Their music—sometimes referred to as “melodic prog”—remains a radio staple nearly 48 years after first forming in Los Angeles.

Ambrosia will be visiting Boca Raton’s Funky Biscuit Nov. 9 for two shows at 6:30 p.m. and 9 p.m.

Fans will be seeing the original line-up which has managed to stay together for half a century thanks to musical kinship and personal friendship—a rarity in the business.

We recently had a chance to catch up with drummer Burleigh Drummond who told us that he loves Boca Raton and has dreams of one day living here. Drummond is a generous and kind interview, sharing insights with humor and a deep love for his bandmates Joseph Puerta, Christopher North, David Pack, and Burleigh’s wife Mary Harris, who is now a permanent band member after a long stint with Jimmy Buffett among others.

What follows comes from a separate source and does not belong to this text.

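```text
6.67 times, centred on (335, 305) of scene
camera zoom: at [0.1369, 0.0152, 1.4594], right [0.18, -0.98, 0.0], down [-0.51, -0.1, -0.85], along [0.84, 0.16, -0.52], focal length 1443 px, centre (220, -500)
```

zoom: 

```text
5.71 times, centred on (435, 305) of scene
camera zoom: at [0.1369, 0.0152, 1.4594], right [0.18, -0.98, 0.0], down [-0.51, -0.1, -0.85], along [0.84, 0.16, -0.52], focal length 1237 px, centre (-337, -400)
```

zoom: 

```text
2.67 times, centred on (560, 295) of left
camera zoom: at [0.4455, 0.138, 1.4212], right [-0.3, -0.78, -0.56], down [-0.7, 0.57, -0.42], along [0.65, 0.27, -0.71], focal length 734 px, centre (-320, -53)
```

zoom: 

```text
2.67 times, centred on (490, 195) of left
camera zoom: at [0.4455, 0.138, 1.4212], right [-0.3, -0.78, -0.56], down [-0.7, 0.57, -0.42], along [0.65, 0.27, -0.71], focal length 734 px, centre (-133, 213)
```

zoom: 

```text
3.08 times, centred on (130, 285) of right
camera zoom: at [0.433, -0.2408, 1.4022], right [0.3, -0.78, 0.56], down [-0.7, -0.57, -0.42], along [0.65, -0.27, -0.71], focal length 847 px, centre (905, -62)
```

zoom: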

“Our longevity is amazing,” says Drummond. “It’s a godsend and really special. It’s also wonderful to have my wife with me. I don’t do well alone in hotel rooms. She’s my closest friend and I’m extremely grateful that’s she’s part of Ambrosia.”

Drummond says a band is very much like a relationship.

“Being in a band is like being in marriage,” he says. “You have to know what’s important and what’s not…what to hold on to and what to let go.”

But while other bands from the era split up acrimoniously, Ambrosia stayed the course and now they are reaping the rewards of longevity.

“There is such a great feeling at our shows,” he says. “You can feel the warmth from the audience and we thrive on that. I think it’s better now than in our heyday. And as musicians we can go deeper as a result. We discover new layers to the songs and new heights to our performance. We see three generations at our shows now—I’m a grandfather now—and I see people our age, their children and their grandchildren at our shows.It’s fantastic to see the multiple generations enjoying music together.”

Music has been a passion for Drummond for his entire life. He has studied with an interesting and eclectic mix of percussionists with jazz, Indian, rock, blues and country backgrounds.

He says he can spend hours talking about the musicians he admires but his go to inspiration is Elvin Jones, the drummer for the great John Coltrane.

“I have many wells that I go back to,” he says. “But Elvin is always one I turn to.”

Drummond says fans can expect to hear all the hits at the Funky Biscuit. When asked if he has some personal favorites, he laughs.

“I have an affinity for all of our songs,” he says. “They all bring back memories and thoughts and ideas. I wish we could play for 3-4 hours, because I’d love to play them all.”

Drummond says he feels the band is as good as or better than ever.

“We approach some songs differently these days,” he says. “We are always finding new things in the music which keeps it fun and interesting. We can’t wait to play Boca.”